→ Stated goal A
Take the selected excerpt and repeat only what runs from "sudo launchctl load" through "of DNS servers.".
→ Stated goal B
Produce the text that comes next in the selected excerpt.

→ Source excerpt
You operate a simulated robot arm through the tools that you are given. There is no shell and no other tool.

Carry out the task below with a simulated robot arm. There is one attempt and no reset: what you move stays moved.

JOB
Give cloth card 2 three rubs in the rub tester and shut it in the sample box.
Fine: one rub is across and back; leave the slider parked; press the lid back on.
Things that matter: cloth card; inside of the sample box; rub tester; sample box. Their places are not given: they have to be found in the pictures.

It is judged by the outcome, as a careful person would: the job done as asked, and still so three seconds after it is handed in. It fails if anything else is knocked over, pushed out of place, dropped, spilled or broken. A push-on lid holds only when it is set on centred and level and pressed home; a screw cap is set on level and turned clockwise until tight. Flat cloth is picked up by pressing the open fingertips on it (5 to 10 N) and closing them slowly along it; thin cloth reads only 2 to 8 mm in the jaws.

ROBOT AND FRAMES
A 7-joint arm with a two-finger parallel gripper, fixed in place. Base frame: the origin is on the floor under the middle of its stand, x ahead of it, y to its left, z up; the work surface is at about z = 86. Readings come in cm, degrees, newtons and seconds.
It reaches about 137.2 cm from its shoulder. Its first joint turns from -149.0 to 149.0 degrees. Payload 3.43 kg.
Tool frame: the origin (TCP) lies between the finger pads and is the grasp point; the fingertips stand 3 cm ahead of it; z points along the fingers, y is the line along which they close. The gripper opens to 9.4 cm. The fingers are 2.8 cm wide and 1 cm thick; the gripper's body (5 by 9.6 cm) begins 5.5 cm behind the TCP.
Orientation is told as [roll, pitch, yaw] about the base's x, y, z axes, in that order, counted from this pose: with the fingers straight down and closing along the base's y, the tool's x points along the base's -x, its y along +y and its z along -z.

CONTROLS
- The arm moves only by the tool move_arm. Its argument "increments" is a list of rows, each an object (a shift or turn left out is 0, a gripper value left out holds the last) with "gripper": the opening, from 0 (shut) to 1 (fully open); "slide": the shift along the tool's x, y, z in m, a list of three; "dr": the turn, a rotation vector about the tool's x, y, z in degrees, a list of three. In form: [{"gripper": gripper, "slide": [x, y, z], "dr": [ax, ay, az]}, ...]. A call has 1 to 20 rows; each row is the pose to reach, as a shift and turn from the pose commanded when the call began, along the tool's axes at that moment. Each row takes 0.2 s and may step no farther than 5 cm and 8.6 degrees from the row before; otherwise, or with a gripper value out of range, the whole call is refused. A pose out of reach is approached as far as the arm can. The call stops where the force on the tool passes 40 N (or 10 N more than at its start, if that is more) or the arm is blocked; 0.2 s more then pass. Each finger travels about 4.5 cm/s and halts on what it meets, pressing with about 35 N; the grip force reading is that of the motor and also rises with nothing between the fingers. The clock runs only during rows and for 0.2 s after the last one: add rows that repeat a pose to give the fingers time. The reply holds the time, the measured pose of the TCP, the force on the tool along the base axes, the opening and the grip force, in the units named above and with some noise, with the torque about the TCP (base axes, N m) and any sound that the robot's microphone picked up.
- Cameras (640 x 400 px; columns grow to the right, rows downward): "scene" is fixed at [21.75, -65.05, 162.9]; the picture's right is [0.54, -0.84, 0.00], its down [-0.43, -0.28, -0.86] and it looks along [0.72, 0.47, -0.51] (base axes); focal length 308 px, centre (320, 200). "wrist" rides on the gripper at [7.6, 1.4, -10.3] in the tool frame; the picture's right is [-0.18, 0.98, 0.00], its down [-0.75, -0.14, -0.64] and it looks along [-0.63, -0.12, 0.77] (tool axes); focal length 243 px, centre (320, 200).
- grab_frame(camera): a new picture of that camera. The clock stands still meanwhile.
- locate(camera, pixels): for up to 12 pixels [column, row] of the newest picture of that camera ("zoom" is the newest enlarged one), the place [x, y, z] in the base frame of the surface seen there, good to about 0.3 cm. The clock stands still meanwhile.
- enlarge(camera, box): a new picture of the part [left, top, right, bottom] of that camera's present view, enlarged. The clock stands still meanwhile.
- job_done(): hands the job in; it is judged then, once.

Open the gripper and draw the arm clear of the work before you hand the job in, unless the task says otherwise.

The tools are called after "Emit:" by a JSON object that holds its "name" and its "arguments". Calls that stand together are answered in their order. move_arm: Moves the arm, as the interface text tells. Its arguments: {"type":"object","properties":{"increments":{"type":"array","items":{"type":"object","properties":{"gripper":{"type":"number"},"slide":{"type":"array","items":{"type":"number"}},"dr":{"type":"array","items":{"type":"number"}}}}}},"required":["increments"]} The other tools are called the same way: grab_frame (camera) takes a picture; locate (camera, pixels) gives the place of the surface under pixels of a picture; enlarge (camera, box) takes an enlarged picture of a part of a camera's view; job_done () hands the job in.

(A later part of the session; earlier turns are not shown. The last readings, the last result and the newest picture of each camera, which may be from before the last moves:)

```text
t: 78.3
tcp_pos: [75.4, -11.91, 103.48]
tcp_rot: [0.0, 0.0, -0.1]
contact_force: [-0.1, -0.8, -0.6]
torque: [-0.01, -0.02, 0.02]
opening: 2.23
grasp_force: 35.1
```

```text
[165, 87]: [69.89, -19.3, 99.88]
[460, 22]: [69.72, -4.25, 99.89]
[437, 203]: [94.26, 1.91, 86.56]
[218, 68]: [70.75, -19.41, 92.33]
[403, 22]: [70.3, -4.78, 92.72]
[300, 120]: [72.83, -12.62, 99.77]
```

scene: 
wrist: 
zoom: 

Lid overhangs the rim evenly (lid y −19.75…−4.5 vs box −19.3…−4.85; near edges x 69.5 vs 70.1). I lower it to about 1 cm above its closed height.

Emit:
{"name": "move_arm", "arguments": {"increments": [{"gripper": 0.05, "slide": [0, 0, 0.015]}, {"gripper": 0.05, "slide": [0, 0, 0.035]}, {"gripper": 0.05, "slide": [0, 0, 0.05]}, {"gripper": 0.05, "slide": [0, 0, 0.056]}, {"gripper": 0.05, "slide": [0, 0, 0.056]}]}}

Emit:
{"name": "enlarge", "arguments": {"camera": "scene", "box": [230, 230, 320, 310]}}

→ Selected excerpt
In this post, we’ll create a custom TLD for local development, and configure Apache to work with that. It’ll allow you to work on your local version of mysuperwebsite.com with the local domain mysuperwebsite.dev, with the exact same URLs, except that little .com which is replaced by .dev.

This post is focused on OS X, but the tools used are available on Ubuntu and others. Additionally, you can choose whatever unexisting domain you want, just replace .dev with the one you chose in the commands described in the article.

DNSMasq

The major problem we have when we develop locally with custom domains is that we have to add an entry to /etc/hosts for each website. Wildcards are not supported, so you can’t write the following line in it:

127.0.0.1 *.dev

There are different workarounds, but here we’ll use DNSMasq as a local DNS resolver. If you don’t have homebrew, install it first, then install DNSMasq:

brew install dnsmasq
# enable the daemon on startup
sudo cp $(brew --prefix dnsmasq)/homebrew.mxcl.dnsmasq.plist /Library/LaunchDaemons/

DNSMasq will run locally and redirect any query for a *.dev domain to the local host, 127.0.0.1. Open /usr/local/etc/dnsmasq.conf (or create it if it doesn’t exist) and add the following lines:

address=/dev/127.0.0.1
listen-adress=127.0.0.1

Then start DNSMasq:

sudo launchctl load homebrew.mxcl.dnsmasq

You’ll have to tell OS X to send its DNS queries to the local server first, then try the other ones, to intercept the queries for the *.dev domains. Go to System Preferences → Network → Advanced → DNS, and add 127.0.0.1 at the top of the list of DNS servers.

You can then check that it works using dig:

$ dig foobar.dev
…
;; QUESTION SECTION:
;foobar.dev.            IN  A

;; ANSWER SECTION:
foobar.dev.     0   IN  A   127.0.0.1

;; Query time: 0 msec
;; SERVER: 127.0.0.1#53(127.0.0.1)

→ Written response A
sudo launchctl load homebrew.mxcl.dnsmasq

You’ll have to tell OS X to send its DNS queries to the local server first, then try the other ones, to intercept the queries for the *.dev domains. Go to System Preferences → Network → Advanced → DNS, and add 127.0.0.1 at the top of the list of DNS servers.

→ Written response B
…

If you have some server listening on port 80, you can try foobar.dev in your browser, it’ll display whatever you’re serving on 127.0.0.1:80. If you have any troubles, empty your cache (use dscacheutils -flushcache on OS X), or restart your computer.

That’s all! You can stop there, but if you’re using Apache you may be interested by the next section of this article.

mod_vhost_alias

This Apache module allows you manage virtual hosts dynamically, so you won’t have to create a new one for every (local) website. This is useful if you have a large number of virtual hosts with similar configurations. In this section, we’ll see how to associate a .dev domain with a directory on your computer. We’ll assume you already have Apache installed and working.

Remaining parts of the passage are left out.